→ Provided material:
┌────────
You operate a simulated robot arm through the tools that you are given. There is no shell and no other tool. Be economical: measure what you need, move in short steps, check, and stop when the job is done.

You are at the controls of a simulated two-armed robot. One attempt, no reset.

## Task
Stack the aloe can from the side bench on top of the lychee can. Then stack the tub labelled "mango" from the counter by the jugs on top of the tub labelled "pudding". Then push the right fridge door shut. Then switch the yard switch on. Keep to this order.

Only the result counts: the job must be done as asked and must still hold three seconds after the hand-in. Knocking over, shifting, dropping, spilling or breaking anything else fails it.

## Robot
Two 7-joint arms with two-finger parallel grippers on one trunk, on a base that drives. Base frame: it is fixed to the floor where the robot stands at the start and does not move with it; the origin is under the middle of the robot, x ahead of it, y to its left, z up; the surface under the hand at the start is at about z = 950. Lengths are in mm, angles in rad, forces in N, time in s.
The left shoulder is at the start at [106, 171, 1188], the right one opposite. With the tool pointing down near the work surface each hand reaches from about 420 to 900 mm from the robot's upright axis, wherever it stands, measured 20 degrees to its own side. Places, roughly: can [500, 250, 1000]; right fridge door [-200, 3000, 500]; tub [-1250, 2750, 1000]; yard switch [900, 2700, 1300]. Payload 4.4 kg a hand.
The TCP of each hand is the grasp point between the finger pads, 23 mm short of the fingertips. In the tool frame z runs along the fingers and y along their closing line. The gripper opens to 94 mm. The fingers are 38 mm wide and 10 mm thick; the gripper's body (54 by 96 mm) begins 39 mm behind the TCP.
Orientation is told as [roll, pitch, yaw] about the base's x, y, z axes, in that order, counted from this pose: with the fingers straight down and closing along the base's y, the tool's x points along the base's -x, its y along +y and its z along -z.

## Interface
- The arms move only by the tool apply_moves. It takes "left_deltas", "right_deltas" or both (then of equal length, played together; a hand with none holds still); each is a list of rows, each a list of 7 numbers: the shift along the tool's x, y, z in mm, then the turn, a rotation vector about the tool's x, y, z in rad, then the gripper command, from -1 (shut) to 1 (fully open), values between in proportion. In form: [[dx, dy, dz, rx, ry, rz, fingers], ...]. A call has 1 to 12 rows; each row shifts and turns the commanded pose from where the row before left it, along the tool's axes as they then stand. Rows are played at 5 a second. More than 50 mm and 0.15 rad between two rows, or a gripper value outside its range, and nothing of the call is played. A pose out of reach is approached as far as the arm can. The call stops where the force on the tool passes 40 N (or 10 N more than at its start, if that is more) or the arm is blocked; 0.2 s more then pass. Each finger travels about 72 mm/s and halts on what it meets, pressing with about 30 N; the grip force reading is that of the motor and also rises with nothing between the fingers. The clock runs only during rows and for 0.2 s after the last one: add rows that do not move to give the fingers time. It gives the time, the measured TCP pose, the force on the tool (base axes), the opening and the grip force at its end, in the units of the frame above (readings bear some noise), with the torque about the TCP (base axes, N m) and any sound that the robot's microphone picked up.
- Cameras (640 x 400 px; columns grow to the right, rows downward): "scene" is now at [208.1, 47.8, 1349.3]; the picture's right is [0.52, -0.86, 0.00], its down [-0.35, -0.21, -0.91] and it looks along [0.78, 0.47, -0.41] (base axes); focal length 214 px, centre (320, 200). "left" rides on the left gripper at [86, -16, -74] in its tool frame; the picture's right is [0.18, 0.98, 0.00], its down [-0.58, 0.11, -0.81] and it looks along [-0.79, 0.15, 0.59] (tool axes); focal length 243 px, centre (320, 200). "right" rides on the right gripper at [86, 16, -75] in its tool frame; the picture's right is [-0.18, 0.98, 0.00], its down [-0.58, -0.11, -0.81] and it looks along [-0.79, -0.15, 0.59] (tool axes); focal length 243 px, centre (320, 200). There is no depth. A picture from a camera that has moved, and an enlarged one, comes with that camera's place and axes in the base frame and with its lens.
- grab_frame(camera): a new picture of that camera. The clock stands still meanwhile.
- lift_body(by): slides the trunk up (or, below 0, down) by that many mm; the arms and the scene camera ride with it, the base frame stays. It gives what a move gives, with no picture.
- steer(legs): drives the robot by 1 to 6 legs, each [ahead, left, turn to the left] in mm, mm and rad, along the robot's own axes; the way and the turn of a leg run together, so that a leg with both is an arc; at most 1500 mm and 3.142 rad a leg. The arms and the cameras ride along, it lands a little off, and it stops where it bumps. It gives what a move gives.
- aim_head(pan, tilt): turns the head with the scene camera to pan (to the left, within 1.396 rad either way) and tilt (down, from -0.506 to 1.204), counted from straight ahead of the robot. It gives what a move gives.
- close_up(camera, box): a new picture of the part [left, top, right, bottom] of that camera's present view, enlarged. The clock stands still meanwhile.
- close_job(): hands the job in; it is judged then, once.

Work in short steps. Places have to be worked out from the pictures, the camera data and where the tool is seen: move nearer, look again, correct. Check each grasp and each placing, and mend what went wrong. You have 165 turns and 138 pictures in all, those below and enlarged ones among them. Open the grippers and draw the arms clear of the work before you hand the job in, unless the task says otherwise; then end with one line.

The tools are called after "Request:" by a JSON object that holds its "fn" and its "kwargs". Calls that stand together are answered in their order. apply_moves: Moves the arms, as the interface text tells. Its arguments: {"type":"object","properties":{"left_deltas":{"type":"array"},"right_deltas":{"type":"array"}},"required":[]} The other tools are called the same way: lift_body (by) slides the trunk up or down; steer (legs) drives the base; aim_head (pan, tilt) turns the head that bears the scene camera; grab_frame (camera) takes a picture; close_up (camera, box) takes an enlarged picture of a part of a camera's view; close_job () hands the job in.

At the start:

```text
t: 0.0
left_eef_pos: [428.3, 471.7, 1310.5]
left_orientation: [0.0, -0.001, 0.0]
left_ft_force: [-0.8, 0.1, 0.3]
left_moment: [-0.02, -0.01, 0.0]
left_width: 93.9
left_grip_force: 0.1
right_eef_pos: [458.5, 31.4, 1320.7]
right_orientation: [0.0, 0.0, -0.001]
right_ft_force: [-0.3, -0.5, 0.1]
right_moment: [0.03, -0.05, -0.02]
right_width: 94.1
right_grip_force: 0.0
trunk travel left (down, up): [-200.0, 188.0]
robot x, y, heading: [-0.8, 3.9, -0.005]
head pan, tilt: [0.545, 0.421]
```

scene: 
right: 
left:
└────────
→ Selected passage:
┌────────
Com projeto do arquiteto francês Joseph Gire, inspirado nos hotéis da Riviera
Francesa, o Copacabana Palace, concebido para atender à demanda da Exposição do
Centenário da Independência do Brasil, evento de grande porte a ser realizado em 1922,
tomou forma contando sempre com o que havia de melhor em material construtivo,
importado, como cimento da Alemanha, mármores de Carrara, e cristais da Boêmia, o que
inviabilizaria sua finalização dentro do tempo estimado. O hotel só foi inaugurado no ano
seguinte, em 1923. (MAURÍCIO, 2012).
└────────
→ The problem: Take the selected passage and repeat only what runs from "Com projeto do" through "1923. (MAURÍCIO, 2012).".

→ Full solution:
Com projeto do arquiteto francês Joseph Gire, inspirado nos hotéis da Riviera
Francesa, o Copacabana Palace, concebido para atender à demanda da Exposição do
Centenário da Independência do Brasil, evento de grande porte a ser realizado em 1922,
tomou forma contando sempre com o que havia de melhor em material construtivo,
importado, como cimento da Alemanha, mármores de Carrara, e cristais da Boêmia, o que
inviabilizaria sua finalização dentro do tempo estimado. O hotel só foi inaugurado no ano
seguinte, em 1923. (MAURÍCIO, 2012).